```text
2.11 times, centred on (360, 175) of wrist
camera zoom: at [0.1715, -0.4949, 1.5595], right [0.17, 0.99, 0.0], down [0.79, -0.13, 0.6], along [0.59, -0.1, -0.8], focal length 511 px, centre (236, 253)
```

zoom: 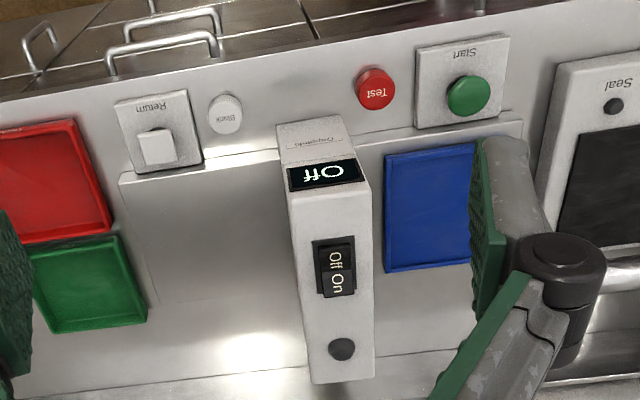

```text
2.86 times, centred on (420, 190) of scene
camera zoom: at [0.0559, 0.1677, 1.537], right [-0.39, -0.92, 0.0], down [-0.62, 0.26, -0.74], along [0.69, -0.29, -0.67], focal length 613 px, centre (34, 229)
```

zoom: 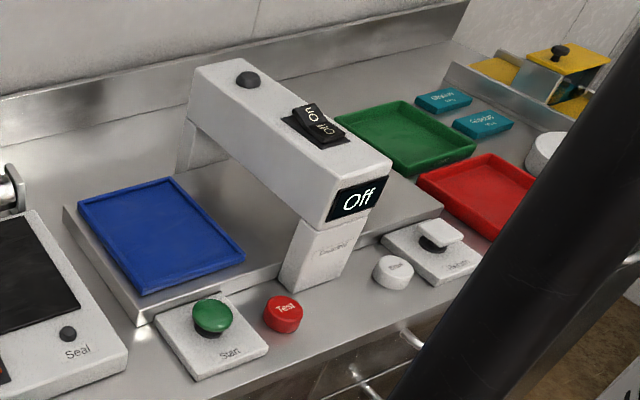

══════

◆ Your tasks ◆
[1] Transcribe the given passage beginning at "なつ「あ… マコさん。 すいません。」". Stop after "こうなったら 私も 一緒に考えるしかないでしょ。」".
[2] Write what comes next in the given passage.

◆ Given passage ◆
══════

麻子「こんばんは。 まあ 優ちゃん! 大きくなったわね ハハハハ…。」

なつ「マコおばさん 覚えてる?」

麻子「おばは いらないでしょ おばは。」

なつ「あ… マコさん。 すいません。」

麻子「マコちゃんって呼んでね。 預け先が見つからないんだって?」

なつ「えっ?」

麻子「昼間 イッキュウさんから電話もらったの。 預け先が見つかるまでは 入社を待ってくれって。」

なつ「そうなの?」

坂場「しかたないだろ。 どうぞ。」

麻子「もう こうなったら 私も 一緒に考えるしかないでしょ。」

なつ「マコさん…。」

麻子「私のためでもあるでしょ。」

なつ「本当に すいません。」

麻子「あなたが肩身の狭い思いをする必要なんて これっぽっちもないの! そんなんじゃ戦っていけないわよ。 優ちゃんも自分も守っていかなきゃ しょうがないでしょ。」

══════

◆ Replies ◆
[1]
なつ「あ… マコさん。 すいません。」

麻子「マコちゃんって呼んでね。 預け先が見つからないんだって?」

なつ「えっ?」

麻子「昼間 イッキュウさんから電話もらったの。 預け先が見つかるまでは 入社を待ってくれって。」

なつ「そうなの?」

坂場「しかたないだろ。 どうぞ。」

麻子「もう こうなったら 私も 一緒に考えるしかないでしょ。」

[2]
なつ「はい…。」

麻子「バカ 泣いてんじゃないよ。 どうしたの?」

なつ「いや すいません…。 マコさんに会うと 何か ほっとして。」

麻子「それで 今は 何が一番必要なの?」

坂場「もう行政には頼れないので 無認可の保育園か 個人で保育を引き受けてくれる人を 探すしかないんです。」

なつ「そのビラを 今 描いてたところなんです。 これ。」

麻子「これ どうするの?」

坂場「近所の電信柱や 掲示板に貼るんです。」

麻子「よし。 あと何枚 必要なの?」

なつ「とりあえずは 10枚は。」

坂場「うん…。」

麻子「私も手伝う。 優ちゃんに会いたくなるような絵を 描けばいいんでしょ? ハハハハハ…。」

なつ「マコさん… ありがとうございます!」

坂場「すいません。」

麻子「ペンと紙を下さい。」

坂場「あ… じゃ ここで。」

麻子「はい。」

麻子「なっちゃんは今 どんな仕事してるの?」

なつ「今度 作画監督を 引き受けることになったんです。」

麻子「作画監督? 引き受けたの?」

なつ「はい。 それで どうしても このビラが必要なんです。」

麻子「それじゃ 本当にいい人を 見つけないと ダメじゃないの。」

なつ「はい…。」

麻子「それで どんな作品?」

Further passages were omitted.